ALBANY, N.Y. – Gov. Andrew Cuomo signed a package of election reforms into law Friday, which will affect voters, election boards and candidates.
Cuomo says the goal was to make it easier for voters to vote and to streamline some processes for boards of elections.
Here are the changes:
- Eliminating signed absentee ballot applications and allowing absentee ballots postmarked by Election Day to be considered timely.
- Allowing voters to request absentee ballots through electronic means.
- Requiring boards of elections to post information about changes in polling places.
- Conforming deadlines for the mailing of applications for absentee ballots to USPS guidelines.
- Allowing candidates who have lost primaries to be removed from ballots as candidates for different parties.
- Increasing election district registrant enrollment from 1,150 to 2,000.
"This sweeping, comprehensive package of legislation will make it easier for voters, candidates and boards of elections to perform their critical functions and keep our democracy running,” said Cuomo. “Elections have enormous consequences for New Yorkers across the state, and these reforms will bolster their ability to use their voices at the ballot box."
Below are more details on each piece of legislation in the package.
Eliminating Signed Absentee Ballot Applications and Allowing Absentee Ballots Postmarked by Election Day to Be Considered Timely (S.6429/A.6047-A)
This legislation brings the last day a ballot can be postmarked into line with the deadline for hand-delivered ballots. It allows absentee ballots to be requested by letter rather than a signed absentee ballot application. It also provides that federal write-in absentee ballots, military ballots, special presidential ballots and special federal ballots received after Election Day must contain a postmark, cancellation mark or witness dated Election Day or earlier.
Allowing Voters to Request An Absentee Ballot Through Electronic Means (S.6379/A.6046)
This legislation allows voters to request absentee ballots electronically through email, websites or other systems.
Requiring the Posting of Information About Changes in the Location of Polling Places (S.6216/A.2168)
Under this legislation, when the location of a polling place has changed since the last election, the relevant board of elections will be required to post a notice on yellow paper at the entrance to the old polling place informing voters that the polling place has been moved and providing the address of the new polling place. The notice must be posted on the day of the election or on the first day of early voting before the polls open.
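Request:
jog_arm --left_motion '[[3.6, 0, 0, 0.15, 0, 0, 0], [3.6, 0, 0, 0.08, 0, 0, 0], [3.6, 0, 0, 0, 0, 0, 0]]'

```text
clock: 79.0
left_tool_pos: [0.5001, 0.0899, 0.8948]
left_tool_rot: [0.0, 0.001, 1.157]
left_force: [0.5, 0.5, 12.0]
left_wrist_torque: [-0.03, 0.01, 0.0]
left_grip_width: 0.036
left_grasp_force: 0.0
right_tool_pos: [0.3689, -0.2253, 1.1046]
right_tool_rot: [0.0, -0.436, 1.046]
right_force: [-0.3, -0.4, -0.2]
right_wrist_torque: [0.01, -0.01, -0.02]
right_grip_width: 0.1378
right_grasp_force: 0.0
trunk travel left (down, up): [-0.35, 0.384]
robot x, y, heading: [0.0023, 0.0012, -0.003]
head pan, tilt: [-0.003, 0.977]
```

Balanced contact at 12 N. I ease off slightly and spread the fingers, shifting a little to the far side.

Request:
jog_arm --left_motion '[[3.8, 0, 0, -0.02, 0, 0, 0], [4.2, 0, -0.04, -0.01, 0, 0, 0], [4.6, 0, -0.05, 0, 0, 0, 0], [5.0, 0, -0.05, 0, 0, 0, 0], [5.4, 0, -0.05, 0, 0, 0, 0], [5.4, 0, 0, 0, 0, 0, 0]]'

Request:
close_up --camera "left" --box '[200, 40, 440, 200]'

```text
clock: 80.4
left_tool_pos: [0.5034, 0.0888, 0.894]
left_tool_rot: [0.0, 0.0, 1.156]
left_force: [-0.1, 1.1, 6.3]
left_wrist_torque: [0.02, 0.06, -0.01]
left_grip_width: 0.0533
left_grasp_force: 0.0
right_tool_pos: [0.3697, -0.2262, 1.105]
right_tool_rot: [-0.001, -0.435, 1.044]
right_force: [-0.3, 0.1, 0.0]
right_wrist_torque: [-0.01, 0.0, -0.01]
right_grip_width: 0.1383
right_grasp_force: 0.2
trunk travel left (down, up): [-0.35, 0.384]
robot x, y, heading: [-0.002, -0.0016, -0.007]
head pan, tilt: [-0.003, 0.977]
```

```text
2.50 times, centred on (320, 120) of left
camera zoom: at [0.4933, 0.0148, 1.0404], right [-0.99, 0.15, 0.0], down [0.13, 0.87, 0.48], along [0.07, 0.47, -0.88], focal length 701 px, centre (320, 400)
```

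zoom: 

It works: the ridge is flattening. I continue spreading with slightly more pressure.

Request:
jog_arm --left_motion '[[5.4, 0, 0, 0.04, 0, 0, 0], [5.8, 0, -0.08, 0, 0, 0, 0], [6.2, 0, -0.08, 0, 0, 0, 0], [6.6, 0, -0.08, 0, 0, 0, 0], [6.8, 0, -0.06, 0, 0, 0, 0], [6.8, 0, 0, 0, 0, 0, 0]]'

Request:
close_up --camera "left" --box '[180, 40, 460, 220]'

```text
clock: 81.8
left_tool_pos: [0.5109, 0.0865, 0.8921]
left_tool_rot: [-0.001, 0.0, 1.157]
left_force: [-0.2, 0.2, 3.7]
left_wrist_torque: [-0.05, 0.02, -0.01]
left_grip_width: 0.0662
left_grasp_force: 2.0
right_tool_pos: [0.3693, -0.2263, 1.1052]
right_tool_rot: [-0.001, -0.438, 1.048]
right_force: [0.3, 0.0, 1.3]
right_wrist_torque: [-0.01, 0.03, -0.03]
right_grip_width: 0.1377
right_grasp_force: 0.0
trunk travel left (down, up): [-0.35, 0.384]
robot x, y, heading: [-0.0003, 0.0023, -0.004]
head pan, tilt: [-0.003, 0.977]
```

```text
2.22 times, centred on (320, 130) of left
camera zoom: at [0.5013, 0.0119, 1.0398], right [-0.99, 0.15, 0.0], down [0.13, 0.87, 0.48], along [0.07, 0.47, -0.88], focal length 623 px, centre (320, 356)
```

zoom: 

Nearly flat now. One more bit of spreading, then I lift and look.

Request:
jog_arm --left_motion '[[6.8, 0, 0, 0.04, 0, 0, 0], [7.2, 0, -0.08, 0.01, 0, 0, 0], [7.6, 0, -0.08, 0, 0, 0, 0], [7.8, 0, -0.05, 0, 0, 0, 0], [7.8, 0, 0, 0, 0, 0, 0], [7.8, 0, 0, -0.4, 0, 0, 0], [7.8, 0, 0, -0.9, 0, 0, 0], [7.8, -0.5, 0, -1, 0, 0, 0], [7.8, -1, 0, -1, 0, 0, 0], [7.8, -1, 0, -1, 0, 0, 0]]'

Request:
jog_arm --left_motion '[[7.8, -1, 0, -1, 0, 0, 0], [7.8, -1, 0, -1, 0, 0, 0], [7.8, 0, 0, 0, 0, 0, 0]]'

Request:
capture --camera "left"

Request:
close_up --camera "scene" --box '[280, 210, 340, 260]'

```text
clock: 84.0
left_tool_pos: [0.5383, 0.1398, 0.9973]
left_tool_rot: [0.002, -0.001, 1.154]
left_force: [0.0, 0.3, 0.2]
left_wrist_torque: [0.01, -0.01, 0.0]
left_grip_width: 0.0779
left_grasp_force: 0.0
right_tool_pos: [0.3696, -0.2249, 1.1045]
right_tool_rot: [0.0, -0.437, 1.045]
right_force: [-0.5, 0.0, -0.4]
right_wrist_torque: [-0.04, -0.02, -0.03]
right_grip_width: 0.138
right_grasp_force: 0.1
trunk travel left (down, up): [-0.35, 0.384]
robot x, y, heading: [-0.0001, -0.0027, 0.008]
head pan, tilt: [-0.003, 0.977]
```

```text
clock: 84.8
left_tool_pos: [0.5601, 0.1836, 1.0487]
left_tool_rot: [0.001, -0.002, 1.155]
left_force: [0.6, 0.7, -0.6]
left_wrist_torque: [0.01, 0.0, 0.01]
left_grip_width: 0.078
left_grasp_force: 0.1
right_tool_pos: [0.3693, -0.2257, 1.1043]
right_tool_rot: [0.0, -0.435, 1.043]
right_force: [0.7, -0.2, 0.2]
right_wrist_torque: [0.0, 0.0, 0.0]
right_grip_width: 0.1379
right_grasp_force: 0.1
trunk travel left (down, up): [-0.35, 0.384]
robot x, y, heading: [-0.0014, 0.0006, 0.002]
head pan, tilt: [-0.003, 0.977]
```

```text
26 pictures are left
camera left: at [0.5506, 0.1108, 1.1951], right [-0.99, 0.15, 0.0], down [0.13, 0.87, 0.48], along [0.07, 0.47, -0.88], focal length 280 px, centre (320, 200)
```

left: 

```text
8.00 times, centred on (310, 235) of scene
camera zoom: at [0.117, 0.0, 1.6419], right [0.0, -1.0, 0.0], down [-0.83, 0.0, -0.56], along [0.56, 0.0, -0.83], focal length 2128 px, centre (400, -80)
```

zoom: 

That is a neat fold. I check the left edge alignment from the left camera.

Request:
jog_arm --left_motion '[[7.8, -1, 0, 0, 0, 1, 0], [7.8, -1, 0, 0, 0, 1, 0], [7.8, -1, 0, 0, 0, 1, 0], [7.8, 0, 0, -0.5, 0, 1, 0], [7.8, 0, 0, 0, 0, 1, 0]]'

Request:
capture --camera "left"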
Conforming Deadlines for Mailing of Applications for Absentee Ballots to USPS Guidelines (S.264/A.5783)
This legislation brings deadlines for the mailing of absentee ballot applications in line with United States Postal Service guidelines for the timely delivery of mail. Mailed applications for absentee ballots must be received by the relevant board of elections no later than the 15th day before the day of an election.
Allowing Candidates Who Have Lost Primaries to Be Removed from Ballots As Candidates for Different Parties (S.613-A/A.4142-A)
This legislation allows a nominee for public office to decline any nomination or nominations after losing a primary for up to 10 days after losing the primary. New York's electoral laws allow candidates to run on multiple party lines, but it was extremely difficult to decline a nomination prior to the signing of this legislation. This legislation provides an opportunity for candidates to decline nominations after a primary loss.
Increasing Election District Registrant Enrollment from 1,150 to 2,000 (S.6855/A.7478)
This legislation increases the maximum number of voters allowed in each election district from 1,150 to 2,000. The previous limit was set based on the limitations of old lever voting machines, which could only handle 1,000 votes per election. Optical scanners can read and hold up to approximately 4,000 ballots per election. This legislation also provides for additional county party committee representation to accommodate an increase in the size of election districts.